** START OF RECORDED DATA **
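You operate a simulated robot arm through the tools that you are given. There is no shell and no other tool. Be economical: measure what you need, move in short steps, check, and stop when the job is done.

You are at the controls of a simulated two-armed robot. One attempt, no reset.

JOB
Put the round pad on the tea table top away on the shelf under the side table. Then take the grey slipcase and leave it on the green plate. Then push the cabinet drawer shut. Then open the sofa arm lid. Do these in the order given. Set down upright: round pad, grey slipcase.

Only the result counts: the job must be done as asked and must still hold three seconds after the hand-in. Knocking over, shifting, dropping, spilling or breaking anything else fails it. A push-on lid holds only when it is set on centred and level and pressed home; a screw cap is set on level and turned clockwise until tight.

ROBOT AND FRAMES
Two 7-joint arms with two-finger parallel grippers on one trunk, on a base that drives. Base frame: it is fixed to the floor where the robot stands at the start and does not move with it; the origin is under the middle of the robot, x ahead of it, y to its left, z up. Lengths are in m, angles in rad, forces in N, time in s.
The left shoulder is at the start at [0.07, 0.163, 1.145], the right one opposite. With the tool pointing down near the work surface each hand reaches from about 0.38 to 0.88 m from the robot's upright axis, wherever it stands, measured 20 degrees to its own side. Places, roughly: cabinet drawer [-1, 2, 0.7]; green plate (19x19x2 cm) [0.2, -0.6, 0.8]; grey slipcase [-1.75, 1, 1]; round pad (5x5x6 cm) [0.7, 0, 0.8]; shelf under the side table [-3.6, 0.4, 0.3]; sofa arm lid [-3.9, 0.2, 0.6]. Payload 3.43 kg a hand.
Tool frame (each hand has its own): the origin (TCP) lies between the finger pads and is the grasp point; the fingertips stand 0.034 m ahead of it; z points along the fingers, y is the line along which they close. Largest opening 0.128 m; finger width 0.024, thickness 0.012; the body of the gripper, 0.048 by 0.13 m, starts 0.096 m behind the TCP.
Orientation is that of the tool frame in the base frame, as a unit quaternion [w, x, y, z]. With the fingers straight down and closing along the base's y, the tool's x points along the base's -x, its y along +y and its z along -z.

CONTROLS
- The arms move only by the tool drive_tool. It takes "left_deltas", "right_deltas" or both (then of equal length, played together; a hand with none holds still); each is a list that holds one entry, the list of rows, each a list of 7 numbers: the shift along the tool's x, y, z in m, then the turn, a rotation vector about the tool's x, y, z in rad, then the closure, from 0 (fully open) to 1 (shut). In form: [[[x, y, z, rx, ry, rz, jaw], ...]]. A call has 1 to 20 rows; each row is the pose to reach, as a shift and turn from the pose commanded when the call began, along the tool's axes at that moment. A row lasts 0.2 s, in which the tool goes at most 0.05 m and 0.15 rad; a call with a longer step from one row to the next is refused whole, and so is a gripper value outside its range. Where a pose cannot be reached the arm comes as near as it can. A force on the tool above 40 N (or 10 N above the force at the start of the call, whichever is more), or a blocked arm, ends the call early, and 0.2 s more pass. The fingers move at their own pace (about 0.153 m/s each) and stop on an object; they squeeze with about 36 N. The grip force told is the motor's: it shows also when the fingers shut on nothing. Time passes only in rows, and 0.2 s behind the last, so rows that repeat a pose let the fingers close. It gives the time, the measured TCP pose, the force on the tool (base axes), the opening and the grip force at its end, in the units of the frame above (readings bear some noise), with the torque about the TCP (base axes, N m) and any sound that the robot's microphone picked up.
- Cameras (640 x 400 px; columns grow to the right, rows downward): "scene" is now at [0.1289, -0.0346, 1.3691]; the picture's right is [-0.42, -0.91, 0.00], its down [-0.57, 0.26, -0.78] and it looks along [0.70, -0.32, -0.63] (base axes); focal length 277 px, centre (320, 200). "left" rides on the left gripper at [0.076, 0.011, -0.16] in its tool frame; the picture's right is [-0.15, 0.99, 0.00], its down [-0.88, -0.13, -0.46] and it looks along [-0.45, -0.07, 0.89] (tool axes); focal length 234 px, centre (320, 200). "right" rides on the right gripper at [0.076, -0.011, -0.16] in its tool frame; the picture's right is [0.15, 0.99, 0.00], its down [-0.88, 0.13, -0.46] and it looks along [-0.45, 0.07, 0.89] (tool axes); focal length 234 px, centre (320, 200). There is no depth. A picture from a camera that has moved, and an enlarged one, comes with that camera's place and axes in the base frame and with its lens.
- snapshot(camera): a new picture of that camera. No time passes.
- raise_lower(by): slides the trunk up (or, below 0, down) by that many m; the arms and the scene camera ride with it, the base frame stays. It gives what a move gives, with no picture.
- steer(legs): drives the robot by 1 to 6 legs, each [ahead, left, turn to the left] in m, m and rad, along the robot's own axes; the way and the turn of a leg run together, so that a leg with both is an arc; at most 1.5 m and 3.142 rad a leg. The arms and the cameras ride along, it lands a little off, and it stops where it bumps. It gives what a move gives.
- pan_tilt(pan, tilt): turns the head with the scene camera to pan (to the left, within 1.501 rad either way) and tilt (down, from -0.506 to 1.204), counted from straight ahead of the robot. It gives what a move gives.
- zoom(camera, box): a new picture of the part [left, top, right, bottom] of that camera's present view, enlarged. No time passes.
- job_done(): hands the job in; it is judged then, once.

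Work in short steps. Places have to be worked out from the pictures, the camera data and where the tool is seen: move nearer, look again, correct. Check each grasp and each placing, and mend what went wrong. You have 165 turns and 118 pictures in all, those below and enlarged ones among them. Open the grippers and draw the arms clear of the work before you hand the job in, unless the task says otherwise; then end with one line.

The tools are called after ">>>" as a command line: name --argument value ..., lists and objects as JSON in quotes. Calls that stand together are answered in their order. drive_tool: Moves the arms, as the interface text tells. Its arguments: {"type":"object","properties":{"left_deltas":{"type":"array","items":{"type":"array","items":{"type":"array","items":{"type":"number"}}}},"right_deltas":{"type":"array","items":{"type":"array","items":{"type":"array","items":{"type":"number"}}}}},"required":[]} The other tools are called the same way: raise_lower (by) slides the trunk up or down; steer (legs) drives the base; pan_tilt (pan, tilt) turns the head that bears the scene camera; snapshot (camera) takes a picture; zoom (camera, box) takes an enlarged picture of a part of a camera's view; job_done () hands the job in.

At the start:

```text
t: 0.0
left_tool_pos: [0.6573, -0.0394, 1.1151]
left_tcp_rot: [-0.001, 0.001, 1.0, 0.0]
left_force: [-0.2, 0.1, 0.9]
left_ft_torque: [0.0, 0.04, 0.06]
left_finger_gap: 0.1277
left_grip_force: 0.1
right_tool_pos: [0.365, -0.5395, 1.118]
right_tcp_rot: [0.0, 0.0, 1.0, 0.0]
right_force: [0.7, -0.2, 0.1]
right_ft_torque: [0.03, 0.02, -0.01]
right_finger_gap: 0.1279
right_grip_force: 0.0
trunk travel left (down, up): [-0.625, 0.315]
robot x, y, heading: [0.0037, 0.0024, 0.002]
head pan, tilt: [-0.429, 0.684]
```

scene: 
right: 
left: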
** END OF RECORDED DATA **
GIVEN INSTRUCTION 1:
Repeat the span of the excerpt to read whose first words are "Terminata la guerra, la" and whose last words are "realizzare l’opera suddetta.".
GIVEN INSTRUCTION 2:
Please continue the excerpt to read.
** START OF EXCERPT TO READ **
Terminata la guerra, la storiografia francese riprese con nuovo vigore. La pubblicazione, nel 1949, del libro di F. Braudel (1902-1985), Il Mediterraneo e il mondo mediterraneo all’epoca di Filippo II, costituì allora un avvenimento eccezionale. La sua stesura richiese una quindicina d’anni. Braudel venne riconosciuto come uno degli storici più importanti non solo della Francia, ma anche di tutta l’Europa occidentale.
Egli era figlio di un professore parigino di matematica. Durante il periodo universitario alla Sorbona, di tutti i docenti fu H. Hauser, che insegnava storia economica, quello ch’ebbe su di lui l’influenza maggiore. All’inizio degli anni Venti cominciò a insegnare a Costantina, in Algeria, ove intraprese gli studi e le ricerche per realizzare l’opera suddetta.
Nel 1930 conobbe H. Berr e partecipò ai lavori del suo centro di sintesi storica. A partire dal 1935 e per tre anni insegnò in Brasile. Sulla nave che lo riportò in Francia incontrò Febvre che tornava invece dall’Argentina. Nel 1939 scoppia la guerra e Braudel si ritrova al fronte. Fatto prigioniero e detenuto dal 1940 al 1942 in un campo presso Mayence, viene trasferito, a motivo della sua attività politica, in un campo speciale a Lubecca, ove il regime era più severo.
Pur privato di tutto il suo materiale documentario, Braudel, dotato di una memoria prodigiosa, riprende la sua opera sul Mediterraneo, proprio come H. Pirenne, un altro grande storico francese che, durante la I guerra mondiale, aveva scritto in prigione la sua Storia d’Europa, inviando un quaderno alla settimana all’amico Febvre.
La Méditerranée fu il risultato di ricerche compiute in tutti gli archivi e le biblioteche storiche più importanti del mondo mediterraneo. Seguendo i consigli che Febvre gli aveva dato sin dagli anni Venti, Braudel evitò di trattare soltanto della Spagna, limitandosi, si fa per dire, a tutti i paesi rivieraschi del Mediterraneo: compito questo, in realtà, d’una complessità eccezionale, specialmente per un singolo ricercatore.
Il libro, che nella seconda edizione del 1966 fu sdoppiato in due volumi perché rivisto e aumentato di un notevole apparato critico, risente fortemente dell’influenza della scuola geografica di Vidal de la Blache; inoltre esso riserva maggiore attenzione alla circolazione, agli scambi e alle strade commerciali che non alla produzione vera e propria. Ciò ad es. si riflette laddove Braudel più che parlare della rivalità fra i due centri del commercio capitalistico (nella fattispecie Spagna e Impero ottomano), ovvero fra i diversi gruppi delle borghesie emergenti, preferisce parlare della rivalità di due vie di transito, mediterranea e atlantica.
** END OF EXCERPT TO READ **
EXERCISE RESPONSE 1:
Terminata la guerra, la storiografia francese riprese con nuovo vigore. La pubblicazione, nel 1949, del libro di F. Braudel (1902-1985), Il Mediterraneo e il mondo mediterraneo all’epoca di Filippo II, costituì allora un avvenimento eccezionale. La sua stesura richiese una quindicina d’anni. Braudel venne riconosciuto come uno degli storici più importanti non solo della Francia, ma anche di tutta l’Europa occidentale.
Egli era figlio di un professore parigino di matematica. Durante il periodo universitario alla Sorbona, di tutti i docenti fu H. Hauser, che insegnava storia economica, quello ch’ebbe su di lui l’influenza maggiore. All’inizio degli anni Venti cominciò a insegnare a Costantina, in Algeria, ove intraprese gli studi e le ricerche per realizzare l’opera suddetta.

EXERCISE RESPONSE 2:
Là dove Febvre e Braudel non avevano visto che l’antagonismo fra un “mare” e un “oceano”, Marx molto tempo prima aveva scoperto un processo ben più profondo: la nascita dello stadio manifatturiero del capitalismo nel XVI sec.
Ciononostante un indubbio progresso era avvenuto: la storia tradizionale di superficie, la cosiddetta storia événementielle (quella basata sugli avvenimenti politici più esteriori) veniva confinata definitivamente in un ruolo subalterno, a vantaggio di un modello di ricerca strutturale e funzionale basato su uno stretto rapporto fra storia e tempo.
“La storiografia tradizionale – dirà Braudel ne La storia e le altre scienze sociali – interessata ai ritmi brevi del tempo, all’individuo, all’évenement, ci ha abituati da tempo al suo racconto frettoloso, drammatico. di breve respiro. La nuova storiografia economica e sociale pone invece al primo posto le oscillazioni cicliche e punta sulla validità delle loro durate”.
Ma il merito maggiore va forse attribuito alla decisione dell’autore di contrastare l’idea catastrofista, allora dominante, espressa nel famoso libro di O. Spengler, Il declino dell’occidente, apparso l’indomani della disfatta tedesca del 1918. In che modo lo fece? Mostrando che dalle crisi più acute (nel contesto della Méditerranée quelle appunto degli imperi mediterranei) quasi sempre sorgono nuove imponenti civiltà.
Nel 1950 Braudel ottenne una cattedra al Collegio di Francia. Dopo la morte di Febvre assunse la direzione delle “Annales” e della VI sezione dell’Ecole pratique des hautes études, uno dei centri più significativi della scienza storica francese.
Questi impegni lo porteranno a elaborare il suo secondo importante libro, Civilizzazione materiale e capitalismo, il cui primo volume apparve nel 1967, dopo che per quasi sessant’anni i suoi interessi si erano progressivamente concentrati sulla vita quotidiana, materiale, degli uomini (dall’alimentazione all’abitazione, dalle fonti energetiche alle vie di comunicazione, dai mezzi di trasporto alla circolazione del denaro). E questa volta il perimetro geografico non era più solo l’Europa ma anche l’Asia, l’Africa, l’America.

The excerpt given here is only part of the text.